*WHAT YOU WILL DO:*
Check each line of the listing, and copy it if it contains the word "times".

*DATA:*
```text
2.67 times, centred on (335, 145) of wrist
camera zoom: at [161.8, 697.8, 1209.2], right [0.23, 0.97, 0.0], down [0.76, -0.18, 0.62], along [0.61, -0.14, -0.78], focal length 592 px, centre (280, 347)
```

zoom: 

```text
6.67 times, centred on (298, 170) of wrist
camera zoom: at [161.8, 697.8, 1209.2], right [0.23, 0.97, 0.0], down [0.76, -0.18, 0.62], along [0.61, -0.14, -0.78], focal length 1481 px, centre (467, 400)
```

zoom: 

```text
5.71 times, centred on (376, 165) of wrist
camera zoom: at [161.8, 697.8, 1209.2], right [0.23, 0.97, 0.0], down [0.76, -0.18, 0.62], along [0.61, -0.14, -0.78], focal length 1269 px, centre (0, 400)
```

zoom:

*RESULT BELOW:*
2.67 times, centred on (335, 145) of wrist
6.67 times, centred on (298, 170) of wrist
5.71 times, centred on (376, 165) of wrist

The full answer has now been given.